PHNOM PENH • Cambodia's Prime Minister has condemned a violent assault on two opposition parliamentarians as "cheap" and unforgivable, and took aim at political rivals for stirring tensions with street protests that hurt the country's image.
In a rare, 11-minute televised address yesterday, he called for calm, and said those who dragged the lawmakers out of their cars and kicked them following a rally on Monday would be brought to justice.
"We can't tolerate and forgive those who committed this," he said. "Regardless of who they are - whether they are supporters of the Cambodian People's Party (CPP), the royal government, the opposition party - whoever committed this cheap act must be punished."

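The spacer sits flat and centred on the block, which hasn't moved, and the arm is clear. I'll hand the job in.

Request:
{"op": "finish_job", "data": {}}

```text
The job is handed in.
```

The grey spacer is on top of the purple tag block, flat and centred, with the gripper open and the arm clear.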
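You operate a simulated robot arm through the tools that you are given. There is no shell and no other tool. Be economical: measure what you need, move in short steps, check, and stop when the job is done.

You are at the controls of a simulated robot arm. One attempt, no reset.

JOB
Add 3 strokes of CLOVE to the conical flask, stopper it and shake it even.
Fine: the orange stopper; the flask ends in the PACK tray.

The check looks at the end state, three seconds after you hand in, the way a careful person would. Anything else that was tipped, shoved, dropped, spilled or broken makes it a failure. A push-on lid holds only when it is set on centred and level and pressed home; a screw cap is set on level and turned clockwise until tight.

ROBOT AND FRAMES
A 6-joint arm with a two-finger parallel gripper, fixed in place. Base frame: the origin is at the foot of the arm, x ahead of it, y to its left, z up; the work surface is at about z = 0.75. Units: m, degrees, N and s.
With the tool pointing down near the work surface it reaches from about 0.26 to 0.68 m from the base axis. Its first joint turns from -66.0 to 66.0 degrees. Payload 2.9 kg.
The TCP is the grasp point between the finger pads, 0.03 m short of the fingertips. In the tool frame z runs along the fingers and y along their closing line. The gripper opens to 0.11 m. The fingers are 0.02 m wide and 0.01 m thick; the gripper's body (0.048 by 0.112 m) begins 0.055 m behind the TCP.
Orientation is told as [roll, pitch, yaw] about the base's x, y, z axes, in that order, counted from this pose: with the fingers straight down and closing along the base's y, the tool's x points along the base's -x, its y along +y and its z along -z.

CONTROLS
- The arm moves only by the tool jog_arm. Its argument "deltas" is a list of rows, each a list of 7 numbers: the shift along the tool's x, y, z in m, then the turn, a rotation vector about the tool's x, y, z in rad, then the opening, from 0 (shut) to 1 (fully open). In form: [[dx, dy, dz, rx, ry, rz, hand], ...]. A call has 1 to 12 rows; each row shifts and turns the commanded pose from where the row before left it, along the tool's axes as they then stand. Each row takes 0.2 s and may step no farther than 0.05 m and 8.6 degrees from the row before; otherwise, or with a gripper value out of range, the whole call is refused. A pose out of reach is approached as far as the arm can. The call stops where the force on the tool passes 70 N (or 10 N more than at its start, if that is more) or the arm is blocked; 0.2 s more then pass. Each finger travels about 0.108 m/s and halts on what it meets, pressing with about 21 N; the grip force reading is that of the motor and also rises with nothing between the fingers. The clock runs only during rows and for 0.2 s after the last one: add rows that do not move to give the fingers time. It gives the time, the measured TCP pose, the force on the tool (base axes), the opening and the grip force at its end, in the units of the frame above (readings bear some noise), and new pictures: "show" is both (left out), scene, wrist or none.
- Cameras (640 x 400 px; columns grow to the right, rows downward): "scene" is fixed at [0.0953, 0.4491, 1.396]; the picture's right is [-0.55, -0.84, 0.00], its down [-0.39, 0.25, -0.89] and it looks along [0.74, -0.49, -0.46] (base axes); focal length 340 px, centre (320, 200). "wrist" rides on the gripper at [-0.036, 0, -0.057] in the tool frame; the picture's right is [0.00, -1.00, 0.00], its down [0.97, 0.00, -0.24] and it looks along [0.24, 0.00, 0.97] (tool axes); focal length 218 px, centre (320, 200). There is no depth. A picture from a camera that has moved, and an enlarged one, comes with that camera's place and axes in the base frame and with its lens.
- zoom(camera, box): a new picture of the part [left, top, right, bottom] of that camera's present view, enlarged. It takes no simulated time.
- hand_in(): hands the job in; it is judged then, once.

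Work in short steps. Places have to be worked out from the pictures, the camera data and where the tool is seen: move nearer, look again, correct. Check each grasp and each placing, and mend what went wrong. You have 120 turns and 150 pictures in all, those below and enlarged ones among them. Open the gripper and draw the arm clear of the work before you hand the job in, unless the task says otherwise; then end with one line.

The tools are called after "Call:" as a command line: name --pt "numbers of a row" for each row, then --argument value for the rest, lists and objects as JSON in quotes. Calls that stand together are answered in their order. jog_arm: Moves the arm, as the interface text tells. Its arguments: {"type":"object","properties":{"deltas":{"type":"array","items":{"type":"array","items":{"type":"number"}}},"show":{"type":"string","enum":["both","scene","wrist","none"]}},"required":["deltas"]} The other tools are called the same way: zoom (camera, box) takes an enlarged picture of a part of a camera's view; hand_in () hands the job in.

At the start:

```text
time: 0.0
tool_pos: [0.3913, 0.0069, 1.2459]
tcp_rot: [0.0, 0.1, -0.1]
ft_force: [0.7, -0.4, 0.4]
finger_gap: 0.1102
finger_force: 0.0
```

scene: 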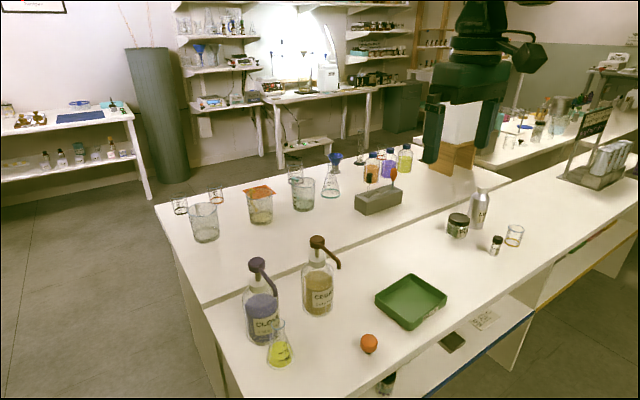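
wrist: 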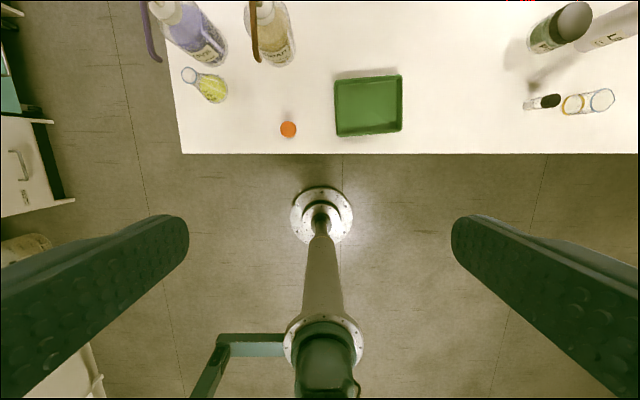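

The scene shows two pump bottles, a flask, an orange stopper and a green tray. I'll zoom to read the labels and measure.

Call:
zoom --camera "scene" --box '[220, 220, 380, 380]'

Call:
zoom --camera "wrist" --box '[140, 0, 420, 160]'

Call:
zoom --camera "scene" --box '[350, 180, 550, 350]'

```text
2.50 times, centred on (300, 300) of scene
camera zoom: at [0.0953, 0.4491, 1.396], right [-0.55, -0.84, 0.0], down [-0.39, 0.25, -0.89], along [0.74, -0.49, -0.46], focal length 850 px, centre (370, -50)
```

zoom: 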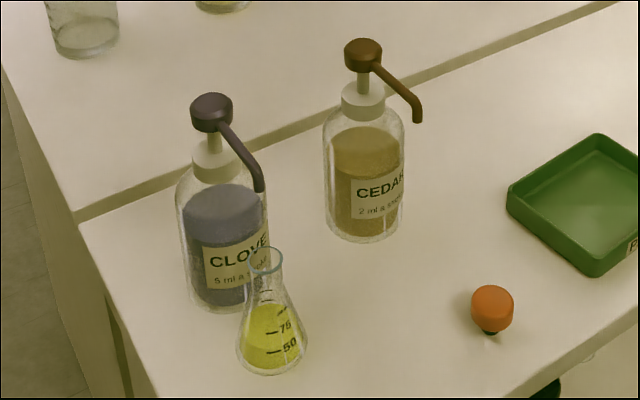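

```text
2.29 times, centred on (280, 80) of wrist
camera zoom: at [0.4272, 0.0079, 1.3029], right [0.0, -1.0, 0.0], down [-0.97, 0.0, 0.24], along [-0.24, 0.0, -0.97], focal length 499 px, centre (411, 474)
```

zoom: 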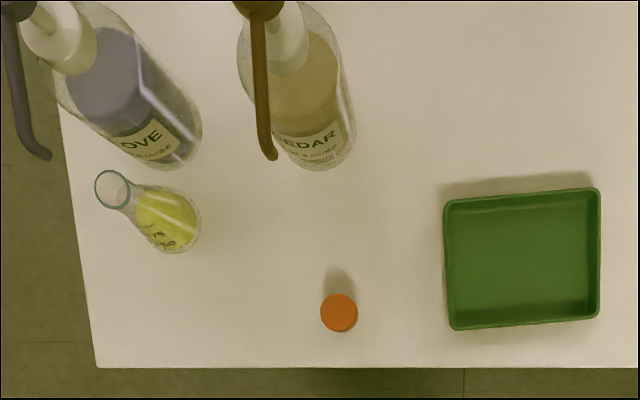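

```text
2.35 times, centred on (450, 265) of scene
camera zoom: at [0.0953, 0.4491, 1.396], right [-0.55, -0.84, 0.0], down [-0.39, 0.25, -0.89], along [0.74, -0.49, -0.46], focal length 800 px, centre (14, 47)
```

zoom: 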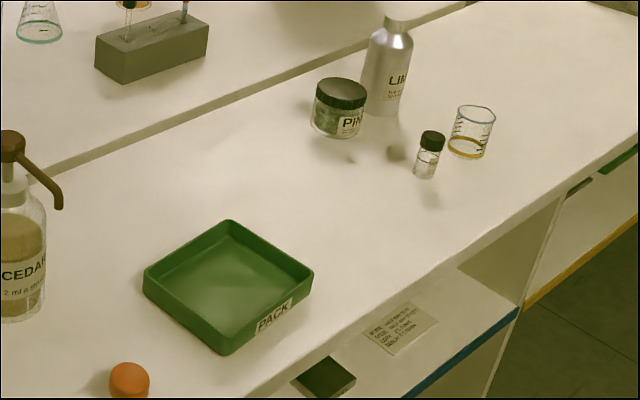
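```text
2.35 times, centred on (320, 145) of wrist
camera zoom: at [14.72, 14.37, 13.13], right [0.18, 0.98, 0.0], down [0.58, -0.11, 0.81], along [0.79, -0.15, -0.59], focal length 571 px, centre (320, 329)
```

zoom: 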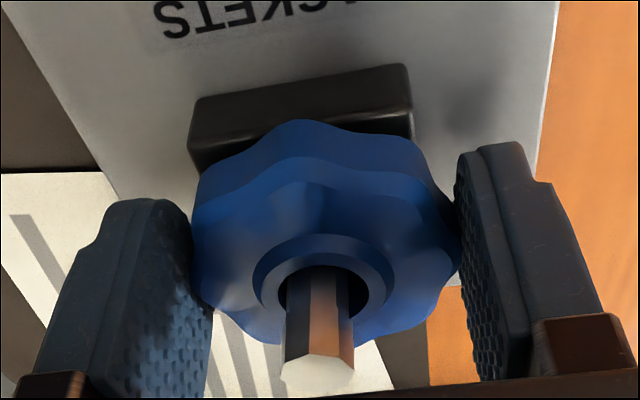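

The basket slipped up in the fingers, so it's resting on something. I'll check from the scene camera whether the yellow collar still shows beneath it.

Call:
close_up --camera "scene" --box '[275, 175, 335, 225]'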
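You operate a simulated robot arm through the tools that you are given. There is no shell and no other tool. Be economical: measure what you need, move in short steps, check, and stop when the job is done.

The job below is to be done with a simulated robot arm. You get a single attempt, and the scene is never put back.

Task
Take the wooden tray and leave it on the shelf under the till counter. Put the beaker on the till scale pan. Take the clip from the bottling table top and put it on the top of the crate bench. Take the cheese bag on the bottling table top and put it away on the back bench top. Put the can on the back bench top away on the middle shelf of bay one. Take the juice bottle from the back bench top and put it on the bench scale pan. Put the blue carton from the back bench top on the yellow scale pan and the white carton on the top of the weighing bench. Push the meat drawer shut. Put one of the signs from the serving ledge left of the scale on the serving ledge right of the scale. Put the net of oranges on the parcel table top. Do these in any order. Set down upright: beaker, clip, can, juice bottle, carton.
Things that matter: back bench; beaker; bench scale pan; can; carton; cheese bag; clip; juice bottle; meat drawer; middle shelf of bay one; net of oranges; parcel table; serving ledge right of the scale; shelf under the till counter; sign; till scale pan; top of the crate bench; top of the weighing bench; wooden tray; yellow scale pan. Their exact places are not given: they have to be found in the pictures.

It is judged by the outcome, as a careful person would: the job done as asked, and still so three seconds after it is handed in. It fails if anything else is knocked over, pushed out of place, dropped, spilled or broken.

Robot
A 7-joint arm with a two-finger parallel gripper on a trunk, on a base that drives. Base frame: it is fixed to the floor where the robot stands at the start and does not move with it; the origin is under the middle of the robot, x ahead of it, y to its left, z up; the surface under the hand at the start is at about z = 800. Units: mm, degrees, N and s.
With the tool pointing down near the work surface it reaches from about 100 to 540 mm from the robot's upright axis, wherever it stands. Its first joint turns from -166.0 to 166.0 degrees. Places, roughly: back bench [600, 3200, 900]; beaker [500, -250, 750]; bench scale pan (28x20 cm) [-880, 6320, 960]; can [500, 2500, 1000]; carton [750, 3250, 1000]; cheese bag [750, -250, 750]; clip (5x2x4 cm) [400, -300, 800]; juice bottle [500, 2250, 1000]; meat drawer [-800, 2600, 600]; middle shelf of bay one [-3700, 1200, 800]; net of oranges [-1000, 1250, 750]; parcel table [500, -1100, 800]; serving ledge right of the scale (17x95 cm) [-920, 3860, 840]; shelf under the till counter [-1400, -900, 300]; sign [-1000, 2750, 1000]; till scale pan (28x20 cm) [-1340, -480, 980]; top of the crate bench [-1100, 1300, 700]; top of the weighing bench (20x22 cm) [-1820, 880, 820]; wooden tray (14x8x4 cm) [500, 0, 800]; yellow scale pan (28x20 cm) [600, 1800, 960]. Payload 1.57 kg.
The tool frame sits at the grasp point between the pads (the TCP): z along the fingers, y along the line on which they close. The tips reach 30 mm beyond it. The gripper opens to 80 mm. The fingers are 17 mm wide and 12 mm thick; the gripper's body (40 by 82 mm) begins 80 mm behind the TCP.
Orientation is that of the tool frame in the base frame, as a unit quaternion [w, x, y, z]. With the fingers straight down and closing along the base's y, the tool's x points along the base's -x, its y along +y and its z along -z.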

The two Cambodia National Rescue Party (CNRP) lawmakers were attacked after a demonstration by supporters of the ruling CPP outside the National Assembly.
The address follows the collapse in July of a fragile truce between the two main parties, in which the CPP agreed to a series of concessions in return for CNRP ending its year- long parliamentary boycott.
Mr Hun Sen has been central to a war of words with CNRP, and criticised it for staging protests during his recent visits to Paris and the United Nations in New York.
CNRP's rallies, he said, may have influenced the demonstration at Parliament by his own supporters, noting that they had dispersed long before the lawmakers were beaten.
CNRP accuses Mr Hun Sen of ceding territory to historic foe Vietnam, the latest attempt to portray him as a stooge of Hanoi, which riles him.
Mr Hun Sen has ruled Cambodia for three decades, and has recently engaged in some sabre-rattling of his own, warning that a CNRP victory in a 2018 election would see a return to civil war.
He has typically used events such as university graduation ceremonies and the launching of infrastructure projects to talk politics and lambast his critics, including the UN.